### [Given exercise]
Repeat every line of the material, character for character.
===== Provided data
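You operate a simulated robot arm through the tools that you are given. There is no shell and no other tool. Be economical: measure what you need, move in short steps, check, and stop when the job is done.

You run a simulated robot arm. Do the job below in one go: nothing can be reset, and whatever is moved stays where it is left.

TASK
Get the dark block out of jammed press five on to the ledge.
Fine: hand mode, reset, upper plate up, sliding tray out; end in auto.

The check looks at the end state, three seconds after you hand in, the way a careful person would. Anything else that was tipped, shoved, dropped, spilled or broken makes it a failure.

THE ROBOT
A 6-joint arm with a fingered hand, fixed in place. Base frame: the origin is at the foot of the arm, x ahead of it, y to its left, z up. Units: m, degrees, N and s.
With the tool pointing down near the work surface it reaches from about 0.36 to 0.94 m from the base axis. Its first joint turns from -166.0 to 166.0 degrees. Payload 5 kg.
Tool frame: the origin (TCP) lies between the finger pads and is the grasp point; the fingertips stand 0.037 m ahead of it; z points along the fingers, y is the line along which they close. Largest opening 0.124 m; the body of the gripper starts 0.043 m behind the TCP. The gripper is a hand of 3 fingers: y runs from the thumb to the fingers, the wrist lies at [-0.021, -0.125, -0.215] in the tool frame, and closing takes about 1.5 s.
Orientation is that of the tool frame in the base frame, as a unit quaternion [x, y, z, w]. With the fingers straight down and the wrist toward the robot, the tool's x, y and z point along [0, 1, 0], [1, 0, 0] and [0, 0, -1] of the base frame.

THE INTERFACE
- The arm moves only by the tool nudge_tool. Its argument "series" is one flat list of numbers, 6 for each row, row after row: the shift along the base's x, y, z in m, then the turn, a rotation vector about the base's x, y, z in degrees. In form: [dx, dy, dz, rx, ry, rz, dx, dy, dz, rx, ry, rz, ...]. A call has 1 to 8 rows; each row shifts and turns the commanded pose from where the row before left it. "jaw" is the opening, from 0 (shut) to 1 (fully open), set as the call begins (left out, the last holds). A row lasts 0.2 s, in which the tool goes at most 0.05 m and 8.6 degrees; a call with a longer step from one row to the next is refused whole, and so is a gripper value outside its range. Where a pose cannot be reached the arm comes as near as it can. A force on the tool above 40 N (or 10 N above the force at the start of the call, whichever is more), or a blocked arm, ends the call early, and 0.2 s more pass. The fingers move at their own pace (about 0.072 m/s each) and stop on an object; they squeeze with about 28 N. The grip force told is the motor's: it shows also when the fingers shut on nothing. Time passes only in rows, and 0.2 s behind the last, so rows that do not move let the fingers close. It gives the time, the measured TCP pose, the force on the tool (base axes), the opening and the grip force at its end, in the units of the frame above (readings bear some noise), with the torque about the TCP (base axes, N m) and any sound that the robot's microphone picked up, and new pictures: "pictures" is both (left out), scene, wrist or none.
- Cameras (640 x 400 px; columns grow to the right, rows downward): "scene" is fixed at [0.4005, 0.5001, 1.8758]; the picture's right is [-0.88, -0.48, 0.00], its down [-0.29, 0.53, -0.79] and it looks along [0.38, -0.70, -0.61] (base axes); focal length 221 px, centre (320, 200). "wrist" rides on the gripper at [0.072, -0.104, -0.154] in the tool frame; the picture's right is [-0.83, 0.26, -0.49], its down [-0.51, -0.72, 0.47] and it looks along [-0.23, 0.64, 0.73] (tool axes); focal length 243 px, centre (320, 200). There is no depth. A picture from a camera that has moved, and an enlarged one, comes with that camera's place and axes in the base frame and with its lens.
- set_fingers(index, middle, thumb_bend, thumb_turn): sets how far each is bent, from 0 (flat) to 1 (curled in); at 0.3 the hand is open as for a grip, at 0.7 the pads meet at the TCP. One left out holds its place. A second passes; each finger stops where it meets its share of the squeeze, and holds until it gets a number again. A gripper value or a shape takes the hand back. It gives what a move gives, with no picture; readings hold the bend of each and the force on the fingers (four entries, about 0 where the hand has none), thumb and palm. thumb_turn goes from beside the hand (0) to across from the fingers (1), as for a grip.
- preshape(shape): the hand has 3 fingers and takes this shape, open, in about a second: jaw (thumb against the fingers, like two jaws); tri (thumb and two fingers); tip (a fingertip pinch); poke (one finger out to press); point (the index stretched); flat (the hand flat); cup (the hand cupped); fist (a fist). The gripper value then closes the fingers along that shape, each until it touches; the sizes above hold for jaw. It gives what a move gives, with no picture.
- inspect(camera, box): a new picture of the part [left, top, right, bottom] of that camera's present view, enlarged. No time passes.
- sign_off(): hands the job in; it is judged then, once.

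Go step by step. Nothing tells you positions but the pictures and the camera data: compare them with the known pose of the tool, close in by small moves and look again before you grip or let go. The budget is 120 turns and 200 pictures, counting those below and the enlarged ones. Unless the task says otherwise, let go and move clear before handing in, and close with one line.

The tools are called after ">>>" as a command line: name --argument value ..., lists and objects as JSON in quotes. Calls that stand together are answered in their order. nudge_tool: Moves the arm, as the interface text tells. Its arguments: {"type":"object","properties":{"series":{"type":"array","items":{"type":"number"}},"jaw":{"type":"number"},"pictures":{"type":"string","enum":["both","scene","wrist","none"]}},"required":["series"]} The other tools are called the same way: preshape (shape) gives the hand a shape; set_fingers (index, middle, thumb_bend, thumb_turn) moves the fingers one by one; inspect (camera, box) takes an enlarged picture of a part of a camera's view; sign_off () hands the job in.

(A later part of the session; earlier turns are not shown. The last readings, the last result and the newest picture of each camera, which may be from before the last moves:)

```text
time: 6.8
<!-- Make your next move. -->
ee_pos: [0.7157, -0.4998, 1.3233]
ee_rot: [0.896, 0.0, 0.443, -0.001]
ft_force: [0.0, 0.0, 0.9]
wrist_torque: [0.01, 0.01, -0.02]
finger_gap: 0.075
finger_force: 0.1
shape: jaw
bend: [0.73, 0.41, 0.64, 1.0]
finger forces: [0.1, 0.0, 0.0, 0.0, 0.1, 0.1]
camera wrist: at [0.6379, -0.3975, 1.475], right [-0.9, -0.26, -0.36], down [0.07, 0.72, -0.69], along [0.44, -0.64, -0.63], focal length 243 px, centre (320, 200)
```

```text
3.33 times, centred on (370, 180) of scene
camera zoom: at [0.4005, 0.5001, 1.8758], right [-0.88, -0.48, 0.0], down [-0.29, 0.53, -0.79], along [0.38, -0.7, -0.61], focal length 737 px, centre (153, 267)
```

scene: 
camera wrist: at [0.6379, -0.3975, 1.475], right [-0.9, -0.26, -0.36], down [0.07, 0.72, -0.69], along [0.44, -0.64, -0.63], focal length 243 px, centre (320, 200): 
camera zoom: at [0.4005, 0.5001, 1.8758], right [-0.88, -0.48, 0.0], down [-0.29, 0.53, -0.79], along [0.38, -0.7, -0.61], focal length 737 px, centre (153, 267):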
==========
### [Correct answer]
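You operate a simulated robot arm through the tools that you are given. There is no shell and no other tool. Be economical: measure what you need, move in short steps, check, and stop when the job is done.

You run a simulated robot arm. Do the job below in one go: nothing can be reset, and whatever is moved stays where it is left.

TASK
Get the dark block out of jammed press five on to the ledge.
Fine: hand mode, reset, upper plate up, sliding tray out; end in auto.

The check looks at the end state, three seconds after you hand in, the way a careful person would. Anything else that was tipped, shoved, dropped, spilled or broken makes it a failure.

THE ROBOT
A 6-joint arm with a fingered hand, fixed in place. Base frame: the origin is at the foot of the arm, x ahead of it, y to its left, z up. Units: m, degrees, N and s.
With the tool pointing down near the work surface it reaches from about 0.36 to 0.94 m from the base axis. Its first joint turns from -166.0 to 166.0 degrees. Payload 5 kg.
Tool frame: the origin (TCP) lies between the finger pads and is the grasp point; the fingertips stand 0.037 m ahead of it; z points along the fingers, y is the line along which they close. Largest opening 0.124 m; the body of the gripper starts 0.043 m behind the TCP. The gripper is a hand of 3 fingers: y runs from the thumb to the fingers, the wrist lies at [-0.021, -0.125, -0.215] in the tool frame, and closing takes about 1.5 s.
Orientation is that of the tool frame in the base frame, as a unit quaternion [x, y, z, w]. With the fingers straight down and the wrist toward the robot, the tool's x, y and z point along [0, 1, 0], [1, 0, 0] and [0, 0, -1] of the base frame.

THE INTERFACE
- The arm moves only by the tool nudge_tool. Its argument "series" is one flat list of numbers, 6 for each row, row after row: the shift along the base's x, y, z in m, then the turn, a rotation vector about the base's x, y, z in degrees. In form: [dx, dy, dz, rx, ry, rz, dx, dy, dz, rx, ry, rz, ...]. A call has 1 to 8 rows; each row shifts and turns the commanded pose from where the row before left it. "jaw" is the opening, from 0 (shut) to 1 (fully open), set as the call begins (left out, the last holds). A row lasts 0.2 s, in which the tool goes at most 0.05 m and 8.6 degrees; a call with a longer step from one row to the next is refused whole, and so is a gripper value outside its range. Where a pose cannot be reached the arm comes as near as it can. A force on the tool above 40 N (or 10 N above the force at the start of the call, whichever is more), or a blocked arm, ends the call early, and 0.2 s more pass. The fingers move at their own pace (about 0.072 m/s each) and stop on an object; they squeeze with about 28 N. The grip force told is the motor's: it shows also when the fingers shut on nothing. Time passes only in rows, and 0.2 s behind the last, so rows that do not move let the fingers close. It gives the time, the measured TCP pose, the force on the tool (base axes), the opening and the grip force at its end, in the units of the frame above (readings bear some noise), with the torque about the TCP (base axes, N m) and any sound that the robot's microphone picked up, and new pictures: "pictures" is both (left out), scene, wrist or none.
- Cameras (640 x 400 px; columns grow to the right, rows downward): "scene" is fixed at [0.4005, 0.5001, 1.8758]; the picture's right is [-0.88, -0.48, 0.00], its down [-0.29, 0.53, -0.79] and it looks along [0.38, -0.70, -0.61] (base axes); focal length 221 px, centre (320, 200). "wrist" rides on the gripper at [0.072, -0.104, -0.154] in the tool frame; the picture's right is [-0.83, 0.26, -0.49], its down [-0.51, -0.72, 0.47] and it looks along [-0.23, 0.64, 0.73] (tool axes); focal length 243 px, centre (320, 200). There is no depth. A picture from a camera that has moved, and an enlarged one, comes with that camera's place and axes in the base frame and with its lens.
- set_fingers(index, middle, thumb_bend, thumb_turn): sets how far each is bent, from 0 (flat) to 1 (curled in); at 0.3 the hand is open as for a grip, at 0.7 the pads meet at the TCP. One left out holds its place. A second passes; each finger stops where it meets its share of the squeeze, and holds until it gets a number again. A gripper value or a shape takes the hand back. It gives what a move gives, with no picture; readings hold the bend of each and the force on the fingers (four entries, about 0 where the hand has none), thumb and palm. thumb_turn goes from beside the hand (0) to across from the fingers (1), as for a grip.
- preshape(shape): the hand has 3 fingers and takes this shape, open, in about a second: jaw (thumb against the fingers, like two jaws); tri (thumb and two fingers); tip (a fingertip pinch); poke (one finger out to press); point (the index stretched); flat (the hand flat); cup (the hand cupped); fist (a fist). The gripper value then closes the fingers along that shape, each until it touches; the sizes above hold for jaw. It gives what a move gives, with no picture.
- inspect(camera, box): a new picture of the part [left, top, right, bottom] of that camera's present view, enlarged. No time passes.
- sign_off(): hands the job in; it is judged then, once.

Go step by step. Nothing tells you positions but the pictures and the camera data: compare them with the known pose of the tool, close in by small moves and look again before you grip or let go. The budget is 120 turns and 200 pictures, counting those below and the enlarged ones. Unless the task says otherwise, let go and move clear before handing in, and close with one line.

The tools are called after ">>>" as a command line: name --argument value ..., lists and objects as JSON in quotes. Calls that stand together are answered in their order. nudge_tool: Moves the arm, as the interface text tells. Its arguments: {"type":"object","properties":{"series":{"type":"array","items":{"type":"number"}},"jaw":{"type":"number"},"pictures":{"type":"string","enum":["both","scene","wrist","none"]}},"required":["series"]} The other tools are called the same way: preshape (shape) gives the hand a shape; set_fingers (index, middle, thumb_bend, thumb_turn) moves the fingers one by one; inspect (camera, box) takes an enlarged picture of a part of a camera's view; sign_off () hands the job in.

(A later part of the session; earlier turns are not shown. The last readings, the last result and the newest picture of each camera, which may be from before the last moves:)

```text
time: 6.8
<!-- Make your next move. -->
ee_pos: [0.7157, -0.4998, 1.3233]
ee_rot: [0.896, 0.0, 0.443, -0.001]
ft_force: [0.0, 0.0, 0.9]
wrist_torque: [0.01, 0.01, -0.02]
finger_gap: 0.075
finger_force: 0.1
shape: jaw
bend: [0.73, 0.41, 0.64, 1.0]
finger forces: [0.1, 0.0, 0.0, 0.0, 0.1, 0.1]
camera wrist: at [0.6379, -0.3975, 1.475], right [-0.9, -0.26, -0.36], down [0.07, 0.72, -0.69], along [0.44, -0.64, -0.63], focal length 243 px, centre (320, 200)
```

```text
3.33 times, centred on (370, 180) of scene
camera zoom: at [0.4005, 0.5001, 1.8758], right [-0.88, -0.48, 0.0], down [-0.29, 0.53, -0.79], along [0.38, -0.7, -0.61], focal length 737 px, centre (153, 267)
```

scene: 
camera wrist: at [0.6379, -0.3975, 1.475], right [-0.9, -0.26, -0.36], down [0.07, 0.72, -0.69], along [0.44, -0.64, -0.63], focal length 243 px, centre (320, 200): 
camera zoom: at [0.4005, 0.5001, 1.8758], right [-0.88, -0.48, 0.0], down [-0.29, 0.53, -0.79], along [0.38, -0.7, -0.61], focal length 737 px, centre (153, 267):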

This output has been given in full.